CICLO DE CINE ARREBATADO: EL PUDOR O EL IMPUDOR
El documental de Hervé Guibert fue, sin lugar a dudas, mi primer contacto con la muerte a través del cine. Aunque recuerdo haberla visto con catorce años, la experiencia de ver aquella película no solo ha permanecido en mi memoria sino que se ha enriquecido con el paso del tiempo. Guibert, un reconocido escritor e intelectual francés, había cogido una cámara de video para filmar su propia degradación física a causa del SIDA. Muchos de los planos los había preparado él mismo y los filmaba sin que hubiera nadie detrás de la cámara, con él como protagonista-objeto de la historia. Película doméstica, advertían al principio, pero cine puro me parecía a mí. Cine cuya autenticidad resulta difícil de superar.
El pudor o el impudor es una historia sencilla en su planteamiento pero muy compleja en su transfondo. En el día a día de su enfermedad, su pérdida gradual de fuerzas, la degradación física de Guibert es evidente, pero lo más terrible no es su enfrentamiento contra sí mismo y la evolución imparable de su enfermedad, la verdadera lucha del protagonista es contra el otro, contra los miedos y fantasmas de una enfermedad de la que aún se conocía poco y que se extendía en los años ochenta con toda su virulencia sobre los sectores marginados de la sociedad: Es una enfermedad de maricas y drogatas, decía la gente por la calle, como si el virus de inmunodeficiencia adquirida seleccionara a sus víctimas en función de su situación social o su opción sexual. Por esa razón, Guibert, cuando decide filmarse lo hace para sacar ese monstruo interior de la penumbra y mostrarlo a la gran parte de la sociedad que aún no quiere verlo. En aquel momento fue el SIDA, después la migración, siempre ha habido algún otro dentro de nosotros que nos ha parecido un monstruo y siempre hemos tenido dedos suficientes para señalar a los culpables. Guibert lo era.

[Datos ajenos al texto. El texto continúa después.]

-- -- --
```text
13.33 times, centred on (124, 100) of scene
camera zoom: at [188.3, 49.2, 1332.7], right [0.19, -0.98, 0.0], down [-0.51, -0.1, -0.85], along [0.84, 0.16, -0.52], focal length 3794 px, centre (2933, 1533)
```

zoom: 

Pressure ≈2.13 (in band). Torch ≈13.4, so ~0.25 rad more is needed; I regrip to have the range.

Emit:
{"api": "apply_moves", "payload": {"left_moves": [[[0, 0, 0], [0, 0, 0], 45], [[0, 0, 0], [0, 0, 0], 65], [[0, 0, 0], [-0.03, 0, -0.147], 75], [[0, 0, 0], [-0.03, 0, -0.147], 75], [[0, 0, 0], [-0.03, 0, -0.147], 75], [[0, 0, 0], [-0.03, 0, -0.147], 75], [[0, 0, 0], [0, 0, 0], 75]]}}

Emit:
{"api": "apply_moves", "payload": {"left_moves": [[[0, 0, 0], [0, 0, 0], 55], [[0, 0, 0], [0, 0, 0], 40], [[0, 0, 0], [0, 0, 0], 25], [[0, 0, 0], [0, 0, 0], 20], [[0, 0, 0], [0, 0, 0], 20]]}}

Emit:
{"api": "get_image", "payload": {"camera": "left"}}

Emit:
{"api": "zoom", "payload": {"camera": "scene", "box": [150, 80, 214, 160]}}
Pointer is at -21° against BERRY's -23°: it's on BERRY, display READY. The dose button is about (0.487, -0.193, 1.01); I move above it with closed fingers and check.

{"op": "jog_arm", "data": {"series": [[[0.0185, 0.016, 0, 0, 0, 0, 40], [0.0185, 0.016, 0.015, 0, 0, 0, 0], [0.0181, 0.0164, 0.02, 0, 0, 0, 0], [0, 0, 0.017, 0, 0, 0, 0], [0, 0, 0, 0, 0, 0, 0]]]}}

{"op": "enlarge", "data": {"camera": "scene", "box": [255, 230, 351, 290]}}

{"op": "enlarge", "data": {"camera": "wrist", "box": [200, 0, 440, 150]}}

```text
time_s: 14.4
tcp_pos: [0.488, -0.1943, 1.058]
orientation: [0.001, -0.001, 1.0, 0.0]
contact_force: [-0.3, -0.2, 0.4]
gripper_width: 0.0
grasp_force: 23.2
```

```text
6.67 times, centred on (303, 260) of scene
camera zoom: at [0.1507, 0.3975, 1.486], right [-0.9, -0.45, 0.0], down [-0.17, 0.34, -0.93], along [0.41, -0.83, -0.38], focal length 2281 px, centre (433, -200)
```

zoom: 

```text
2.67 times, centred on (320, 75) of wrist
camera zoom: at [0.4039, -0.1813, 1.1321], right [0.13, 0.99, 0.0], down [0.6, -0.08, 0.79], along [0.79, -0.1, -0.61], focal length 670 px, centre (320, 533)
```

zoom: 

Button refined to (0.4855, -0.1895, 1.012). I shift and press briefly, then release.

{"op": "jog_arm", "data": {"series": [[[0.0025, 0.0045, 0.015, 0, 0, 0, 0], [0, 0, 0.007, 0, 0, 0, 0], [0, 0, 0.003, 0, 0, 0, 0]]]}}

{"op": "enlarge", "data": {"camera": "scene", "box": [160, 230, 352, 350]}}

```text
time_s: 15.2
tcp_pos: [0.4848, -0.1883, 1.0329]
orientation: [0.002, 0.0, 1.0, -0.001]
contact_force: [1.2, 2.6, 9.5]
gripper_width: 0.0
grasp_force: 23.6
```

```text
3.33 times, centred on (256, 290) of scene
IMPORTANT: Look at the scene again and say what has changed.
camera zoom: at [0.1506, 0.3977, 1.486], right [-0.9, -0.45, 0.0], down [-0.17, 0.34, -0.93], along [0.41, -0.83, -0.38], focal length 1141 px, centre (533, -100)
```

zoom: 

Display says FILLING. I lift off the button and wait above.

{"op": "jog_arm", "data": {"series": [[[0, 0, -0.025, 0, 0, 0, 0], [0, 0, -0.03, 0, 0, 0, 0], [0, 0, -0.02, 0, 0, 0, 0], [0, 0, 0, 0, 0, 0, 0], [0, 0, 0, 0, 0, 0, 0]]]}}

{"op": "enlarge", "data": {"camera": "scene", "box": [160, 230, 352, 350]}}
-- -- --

La película de Guibert está rodada a un paso del abismo y su lucidez, aún hoy, continúa generando pavor. Por esa razón no ha tenido el reconocimiento que merece, porque es demasiado sincera como para ser soportable, demasiado descarnada como para que podamos hacer bien la digestión después de verla. Después de todo, se hace difícil pensar que Guibert nunca pudo verla. Saltó al abismo. Murió. Desapareció. Se sumergió en el mar, como muestra el plano final de la película, y ya nunca más volvió a salir.